_Task objective_.
Filter out everything except lines holding "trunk".

— start Data section —

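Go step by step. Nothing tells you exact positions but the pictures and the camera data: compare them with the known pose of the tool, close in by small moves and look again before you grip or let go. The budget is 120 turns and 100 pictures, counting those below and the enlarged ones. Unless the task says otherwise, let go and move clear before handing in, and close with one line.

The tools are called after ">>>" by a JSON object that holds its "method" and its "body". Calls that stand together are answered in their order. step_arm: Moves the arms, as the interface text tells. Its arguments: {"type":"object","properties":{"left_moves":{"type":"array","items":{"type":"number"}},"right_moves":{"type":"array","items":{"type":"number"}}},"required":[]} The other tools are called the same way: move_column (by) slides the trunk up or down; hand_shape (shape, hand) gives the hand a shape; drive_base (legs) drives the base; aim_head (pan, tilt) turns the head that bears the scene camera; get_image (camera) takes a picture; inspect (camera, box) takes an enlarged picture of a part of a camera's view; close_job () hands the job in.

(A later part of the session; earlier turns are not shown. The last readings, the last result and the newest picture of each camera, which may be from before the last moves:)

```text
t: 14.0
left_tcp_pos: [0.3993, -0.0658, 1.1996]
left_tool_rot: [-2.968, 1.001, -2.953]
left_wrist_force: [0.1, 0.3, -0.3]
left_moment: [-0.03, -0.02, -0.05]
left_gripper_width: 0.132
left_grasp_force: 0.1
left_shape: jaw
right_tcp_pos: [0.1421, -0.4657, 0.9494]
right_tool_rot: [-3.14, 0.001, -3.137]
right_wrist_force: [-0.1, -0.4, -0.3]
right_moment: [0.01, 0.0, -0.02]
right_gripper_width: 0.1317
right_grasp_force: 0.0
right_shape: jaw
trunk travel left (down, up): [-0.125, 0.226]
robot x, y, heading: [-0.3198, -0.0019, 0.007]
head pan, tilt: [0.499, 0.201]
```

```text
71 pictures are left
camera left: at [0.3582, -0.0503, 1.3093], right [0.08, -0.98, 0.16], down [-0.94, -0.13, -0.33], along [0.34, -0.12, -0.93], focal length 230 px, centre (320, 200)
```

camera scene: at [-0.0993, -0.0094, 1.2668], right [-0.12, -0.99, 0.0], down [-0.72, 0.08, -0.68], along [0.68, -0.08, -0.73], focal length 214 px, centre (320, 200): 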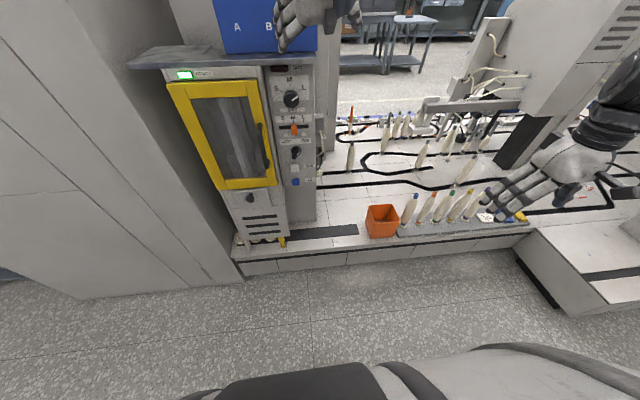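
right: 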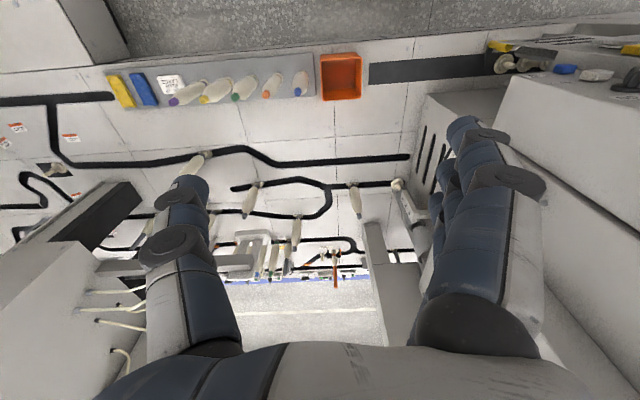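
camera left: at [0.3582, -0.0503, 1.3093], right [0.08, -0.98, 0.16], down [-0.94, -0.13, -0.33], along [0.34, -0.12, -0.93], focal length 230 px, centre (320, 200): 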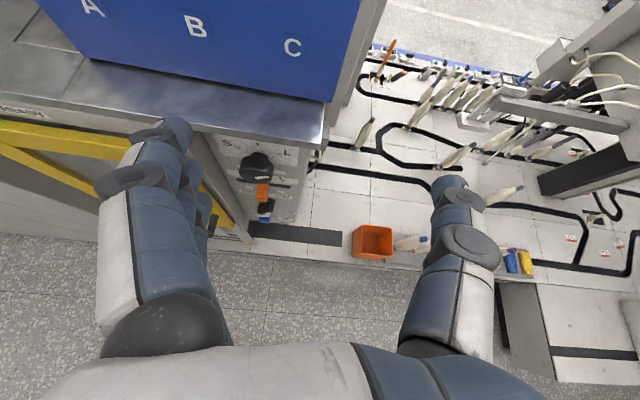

— end Data section —

_Solution for this task_.
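The tools are called after ">>>" by a JSON object that holds its "method" and its "body". Calls that stand together are answered in their order. step_arm: Moves the arms, as the interface text tells. Its arguments: {"type":"object","properties":{"left_moves":{"type":"array","items":{"type":"number"}},"right_moves":{"type":"array","items":{"type":"number"}}},"required":[]} The other tools are called the same way: move_column (by) slides the trunk up or down; hand_shape (shape, hand) gives the hand a shape; drive_base (legs) drives the base; aim_head (pan, tilt) turns the head that bears the scene camera; get_image (camera) takes a picture; inspect (camera, box) takes an enlarged picture of a part of a camera's view; close_job () hands the job in.
trunk travel left (down, up): [-0.125, 0.226]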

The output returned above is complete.